We were sent a prototype sample of the Airspy Discovery HF+ a few weeks ago. We note that the version we received was an early prototype and does not yet implement the 10 MHz and 17 MHz HF filters.

From our test on real world signals we find that it performs at least as good as the original Airspy HF+, if not better due to the additional filtering. The signals in our area were not strong enough to really overload the original Airspy HF+, so any benefit from the additional filtering may not be too apparent.  Insertion loss from the filters seems to be not noticeable, as we saw no differences to SNR levels between the two units.

In our VHF tests we saw no differences between the two units, but as with HF we note that it would take some fairly strong signals to make a difference.

In a future post we'll follow up with some tests by injecting strong signals into the SDR, and seeing how well it can performs with the additional filtering compared to the original.

TOP: Airspy HF+ Discovery, BOTTOM: Original Airspy HF+
TOP: Airspy HF+ Discovery, BOTTOM: Original Airspy HF+

Conclusion

If you have an HF+ and were still troubled by really strong out of band interferers, the HF+ Discovery might be a good upgrade.
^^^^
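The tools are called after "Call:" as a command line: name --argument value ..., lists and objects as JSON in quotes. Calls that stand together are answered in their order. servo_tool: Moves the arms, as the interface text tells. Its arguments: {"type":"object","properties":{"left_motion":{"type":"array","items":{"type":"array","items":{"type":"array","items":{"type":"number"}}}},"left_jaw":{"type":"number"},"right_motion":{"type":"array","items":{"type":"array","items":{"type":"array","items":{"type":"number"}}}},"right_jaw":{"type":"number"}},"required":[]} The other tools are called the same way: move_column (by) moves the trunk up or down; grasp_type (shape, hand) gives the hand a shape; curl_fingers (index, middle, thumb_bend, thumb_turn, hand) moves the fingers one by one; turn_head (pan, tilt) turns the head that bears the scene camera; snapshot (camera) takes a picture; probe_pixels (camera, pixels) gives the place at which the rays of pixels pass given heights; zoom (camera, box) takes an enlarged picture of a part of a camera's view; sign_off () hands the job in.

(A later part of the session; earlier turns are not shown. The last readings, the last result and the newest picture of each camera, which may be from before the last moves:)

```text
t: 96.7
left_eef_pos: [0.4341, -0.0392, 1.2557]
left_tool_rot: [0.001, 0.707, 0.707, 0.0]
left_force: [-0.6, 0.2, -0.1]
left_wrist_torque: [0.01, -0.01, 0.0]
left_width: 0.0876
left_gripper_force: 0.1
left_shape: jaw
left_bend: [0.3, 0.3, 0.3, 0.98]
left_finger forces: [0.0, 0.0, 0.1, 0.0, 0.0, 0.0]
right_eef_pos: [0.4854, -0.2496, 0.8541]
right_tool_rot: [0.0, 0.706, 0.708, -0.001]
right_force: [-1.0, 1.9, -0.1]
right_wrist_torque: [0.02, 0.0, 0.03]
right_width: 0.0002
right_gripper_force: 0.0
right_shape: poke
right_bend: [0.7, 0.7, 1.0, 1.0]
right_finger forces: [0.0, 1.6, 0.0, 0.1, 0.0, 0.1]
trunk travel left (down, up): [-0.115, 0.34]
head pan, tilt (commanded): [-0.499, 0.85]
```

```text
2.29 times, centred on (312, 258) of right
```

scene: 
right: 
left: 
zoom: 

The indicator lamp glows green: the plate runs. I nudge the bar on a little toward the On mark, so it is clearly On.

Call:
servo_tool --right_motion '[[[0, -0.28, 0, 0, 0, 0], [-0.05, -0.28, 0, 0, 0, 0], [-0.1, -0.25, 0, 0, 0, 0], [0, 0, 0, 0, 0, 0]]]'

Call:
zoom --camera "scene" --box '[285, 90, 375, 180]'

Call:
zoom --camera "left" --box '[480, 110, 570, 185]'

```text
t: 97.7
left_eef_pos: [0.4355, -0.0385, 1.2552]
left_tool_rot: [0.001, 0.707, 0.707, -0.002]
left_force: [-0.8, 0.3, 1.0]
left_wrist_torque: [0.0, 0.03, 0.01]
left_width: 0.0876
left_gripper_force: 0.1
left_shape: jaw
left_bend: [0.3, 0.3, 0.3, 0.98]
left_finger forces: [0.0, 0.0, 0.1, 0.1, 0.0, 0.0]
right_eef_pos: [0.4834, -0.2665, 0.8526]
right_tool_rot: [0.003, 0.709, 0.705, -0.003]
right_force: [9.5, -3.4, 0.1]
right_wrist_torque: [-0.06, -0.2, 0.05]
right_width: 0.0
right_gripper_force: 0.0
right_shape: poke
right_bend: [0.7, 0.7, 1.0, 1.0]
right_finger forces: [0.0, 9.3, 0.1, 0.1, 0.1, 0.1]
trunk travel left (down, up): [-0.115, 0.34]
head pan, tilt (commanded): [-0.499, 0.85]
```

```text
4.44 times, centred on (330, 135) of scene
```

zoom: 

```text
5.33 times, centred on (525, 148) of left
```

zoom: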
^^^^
Newcomers to SDR looking for high a performance DX SDR for HF and VHF should also strongly consider the HF+ Discovery. The original HF+ is still one of the best low cost DX SDRs we've tested, and the Discovery only makes it better.

As far as we can see regarding the choice between the original HF+ and HF+ Discovery, the only reason to really consider the original HF+ would be if you prefer to have separate HF and VHF antenna ports. The plastic case brings no real disadvantage, and the preselectors improve dynamic range and have no noticeable insertion loss.

6 comments

  1. BT

    Now the questions are…

    1) Why go to a single antenna input and a plastic case?
    2) Were the dual antenna inputs of the Airspy HF+ leaking into each other?
    3) All the problems with images in the VHF of Airspy HF+, is that fixed?
    4) Why so small? Won’t it get hot being that compact? Will the plastic case dissipate the infamous Airspy heat?
    5) Will there be another orgy of firmware updates to fix problems that should have been fixed prior to release?
    6) Why such a small bandwidth of 768 kHz?
    7) Will there be a trade-in program for original, dissatisfied buyers of Airspy HF+ wanting to chance it one more time with the Discovery version?

    “No external band aid filters are required. While the in-band performance of the Band-III tuner is excellent, it will require some filtering for very strong out of band signals at multiples of the tuned frequency.”

    • Kenny C

      its a economical SDR for casual users, if you want top notch you can always spend 1500.oo bucks on a NetSDR by RFSPace, i have an airspyHF+ and am quite satisfied with itR and i did not break the bank buying it

    • Timmy

      So should the price of the hardware be increased higher for everyone to pay the additional royalties on every device sold to the Via Licensing Corporation or else do some kind of oddball weirdness like the Raspberry Pi does ( http://www.raspberrypi.com/license-keys/ ) with the MPEG LA organisation ?

      The reality is that DAB+ is an open standard that unfortunately uses some licensed codecs. And the patent licensing cartel is ingenious, they bundle together a very large number of mostly software patents from multiple companies into a neat package and charge the maximum fee for ALL the patents in that bundle (for anyone outside of the cartel), until the very last patent in bundle has expired (in all countries if you want to ship your product worldwide). I think that might be sometime, possible around 2024 maybe (and probably 2027 for the last patents outside of the US) for the MPEG-4 HE-AAC codec used in DAB+, but it could be earlier.

      ref: https://en.wikipedia.org/wiki/Advanced_Audio_Coding#Licensing_and_patents

      • Bjarne Mjelde

        You have free DAB+ decoders to be used with SDRs. But one DAB multiplex is around 1500 kHz wide, while the HF+ can only sample 660 kHz alias-free.